• [INFORMATION PROVIDED]
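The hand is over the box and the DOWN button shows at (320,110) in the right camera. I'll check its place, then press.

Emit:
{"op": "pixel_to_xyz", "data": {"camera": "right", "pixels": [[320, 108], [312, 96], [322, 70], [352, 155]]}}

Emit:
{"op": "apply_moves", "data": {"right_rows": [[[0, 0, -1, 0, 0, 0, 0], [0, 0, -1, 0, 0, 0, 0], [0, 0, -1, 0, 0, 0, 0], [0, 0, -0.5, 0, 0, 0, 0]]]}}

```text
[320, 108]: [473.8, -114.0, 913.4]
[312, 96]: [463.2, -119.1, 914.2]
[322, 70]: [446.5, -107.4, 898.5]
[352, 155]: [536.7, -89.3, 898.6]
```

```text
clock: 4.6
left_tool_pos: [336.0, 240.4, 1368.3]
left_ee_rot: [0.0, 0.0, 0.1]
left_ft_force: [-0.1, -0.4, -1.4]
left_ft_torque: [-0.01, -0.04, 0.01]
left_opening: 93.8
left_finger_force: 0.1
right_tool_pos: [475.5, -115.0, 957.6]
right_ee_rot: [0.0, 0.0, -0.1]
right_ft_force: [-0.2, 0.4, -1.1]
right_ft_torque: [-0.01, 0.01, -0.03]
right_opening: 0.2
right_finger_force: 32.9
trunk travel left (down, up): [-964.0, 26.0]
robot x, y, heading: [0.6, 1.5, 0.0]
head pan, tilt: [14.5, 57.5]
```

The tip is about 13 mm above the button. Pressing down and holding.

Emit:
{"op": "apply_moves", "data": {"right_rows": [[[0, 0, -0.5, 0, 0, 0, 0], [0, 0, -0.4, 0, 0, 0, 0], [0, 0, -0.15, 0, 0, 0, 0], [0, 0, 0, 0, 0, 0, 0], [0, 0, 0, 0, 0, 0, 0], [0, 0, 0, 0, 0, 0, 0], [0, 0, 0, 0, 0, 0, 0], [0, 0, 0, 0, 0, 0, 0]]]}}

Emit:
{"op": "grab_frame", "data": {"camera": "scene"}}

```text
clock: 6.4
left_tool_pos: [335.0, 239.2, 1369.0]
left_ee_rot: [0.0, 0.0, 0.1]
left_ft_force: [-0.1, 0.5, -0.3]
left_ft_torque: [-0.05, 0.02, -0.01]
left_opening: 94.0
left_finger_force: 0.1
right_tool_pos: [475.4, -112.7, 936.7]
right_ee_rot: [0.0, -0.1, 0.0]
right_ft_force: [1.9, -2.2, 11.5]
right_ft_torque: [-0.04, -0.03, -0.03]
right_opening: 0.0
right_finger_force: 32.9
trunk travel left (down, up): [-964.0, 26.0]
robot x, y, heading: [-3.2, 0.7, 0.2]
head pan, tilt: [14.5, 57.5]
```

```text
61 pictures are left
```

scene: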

• [PAGE]

Wajah Presiden Indonesia Joko Widodo terpampang di seluruh poster Kongres Masyarakat Adat Nusantara ke-V menjelang pembukaan acara di Sumatera Utara 18 Maret ini. Tetapi Presiden – yang dikenal sebagai Jokowi – tiba-tiba membatalkan kehadirannya di acara yang diselenggarakan setiap lima tahun sekali guna menetapkan agenda kebijakan dan memilih pemimpin baru Aliansi Masyarakat Adat Nusantara – AMAN – yang menggelar kongres tersebut.
Ketidakhadiran Jokowi dan beberapa keluhan yang disampaikan peserta kongres tentang hak-hak masyarakat adat menjadi titik puncak kongres itu. Beberapa peserta mengecam undangan Presiden Jokowi bagi semua pemimpin masyarakat adat untuk hadir di istana pada 21 Maret nanti.
“Untuk apa?” ujar Ruuka Sambolingi, salah seorang sekjen AMAN. “Kita bukan anak-anak, kita tidak akan terkesan dengan istana presiden.”
Pembatalan kehadiran Jokowi merupakan isu terbaru dalam perjuangan masyarakat adat Indonesia untuk mendapat pengakuan dan perlindungan hukum. RUU untuk melindungi hak-hak mereka selama bertahun-tahun tak kunjung diloloskan DPR. Sejumlah aktivis hak masyarakat adat berharap kehadiran Presiden Jokowi di kongres itu akan menjadi momentum guna mendorong diloloskannya RUU tersebut.
Kini ketika kongres itu bergeser ke isu politik internal yaitu memilih pemimpin baru, para aktivis khawatir perjuangan untuk meraih hak-hak masyarakat adat akan kembali terhambat.
Indonesia Akui Lebih dari 1.000 Etnis
Indonesia mengakui lebih dari 1.000 kelompok etnis yang tersebar di 17.000 pulau, dimana sekitar 50–70 juta orang dinilai sebagai anggota komunitas masyarakat adat.
Masyarakat adat adalah sebutan bagi orang yang menggunakan hukum adat. Tetapi sebenarnya tidak ada terjemahan khusus dalam bahasa Indonesia untuk kata “indigenous” atau “suku asli” yang merujuk pada pertentangan yang ada dalam puluhan tahun terakhir ini.
Salah satu isu yang diperdebatkan adalah “seluruh warga Indonesia adalah suku asli”, karena mereka dinilai berasal dari satu kawasan yang saat ini mereka tinggali. Hingga tahun 2012, Presiden Susilo Bambang Yudhoyono ketika itu menyangkal bahwa ada suku asli Indonesia. Tetapi ketika Jokowi berkampanye untuk menjadi presiden tahun 2014, ia membuka diskusi tentang rencana mendukung suku asli Indonesia.

• [EXERCISES]
1. Transcribe the page beginning at "Wajah Presiden Indonesia". Stop after "menggelar kongres tersebut.".
2. Continue the page from where it stops.

• [ANSWER LIST]
1.
Wajah Presiden Indonesia Joko Widodo terpampang di seluruh poster Kongres Masyarakat Adat Nusantara ke-V menjelang pembukaan acara di Sumatera Utara 18 Maret ini. Tetapi Presiden – yang dikenal sebagai Jokowi – tiba-tiba membatalkan kehadirannya di acara yang diselenggarakan setiap lima tahun sekali guna menetapkan agenda kebijakan dan memilih pemimpin baru Aliansi Masyarakat Adat Nusantara – AMAN – yang menggelar kongres tersebut.

2.
“Kita berharap acara ini akan membuka mata pemerintah tentang keragaman dan kekuatan masyarakat adat Indonesia,” ujar Mona Sihombing di AMAN. “Hal-hal lain adalah kami ingin para pejabat melihat betapa besarnya suara masyarakat adat.”
Jum’at pagi (17/3) juru bicara presiden mengatakan gugus tugas yang menggarap isu masyarkaat adat – yang sudah lama dijanjikan – tidak lagi menjadi prioritas, dengan mengatakan opsi langkah “nyata” seperti membagikan 12,7 juta hektar hutan pada masyarakat adat merupakan kerumitan yang tidak perlu.
“Baru pertama kali ini kami mendengar sikap gugus tugas itu,” ujar Ruuka dan menambahkan “hingga hari ini tim presiden dalam banyak kesempatan telah mengatakan bahwa gugus tugas itu merupakan bagian penting dari kebijakannya tentang masyarakat adat.”
Juru bicara presiden Noer Fauzi Rachman kemudian mengklarifikasi bahwa gugus tugas itu tidak dibatalkan, tetapi pembentukannya terhambat oleh birokrasi. “Jika tergantung pada saya, maka gugus tugas itu sudah terbentuk tahun lalu,” ujar Rachman pada VOA. “Meskipun demikian saya akan berupaya mempengaruhi berbagai kementerian yang terlibat, tenggatnya tergantung presiden.”
Masyarakat Adat Sampaikan Kekecewaan pada Pemerintah
Jum’at sore para pemimpin masyarakat adat menyampaikan kekecewaan mereka terhadap pembatalan kehadiran presiden. Alex Sangenafa dari Yapen – Papua Barat menyampaikan pernyataan berapi-api dengan suara tinggi di depan panggung utama konferensi itu, menyampaikan kekecewaannya. Ia mendekati juru bicara presiden dengan delapan anak panah yang terbuat dari kayu, melambangkan harapan diloloskannya RUU tentang masyarakat adat dalam delapan bulan.
“Kami warga Papua keluar dari hutan untuk memilih Jokowi,” ujar Sangenafa. “Kami yakin ia berasal dari rakyat kebanyakan dan merasakan kepedihan warga,” tambahnya.
Pernyataan Sangenafa disambut tepuk tangan meriah para hadirin.
“Saya tidak marah. Saya kecewa,” ujar Sangenafa pada VOA beberapa saat kemudian.
“Pernyataan bahwa kami seharusnya datang ke Istana Presiden pekan depan tidak tepat,” ujar Apai Janggut – pemimpin masyarakat adat dari Putussibau – Kalimantan. “Sepengetahuan saya ini merupakan tenggat pemerintah untuk mengubah masyarakat kami. Mereka telah menunjukkan prioritasnya dan kami akan memilih sesuai hal itu.”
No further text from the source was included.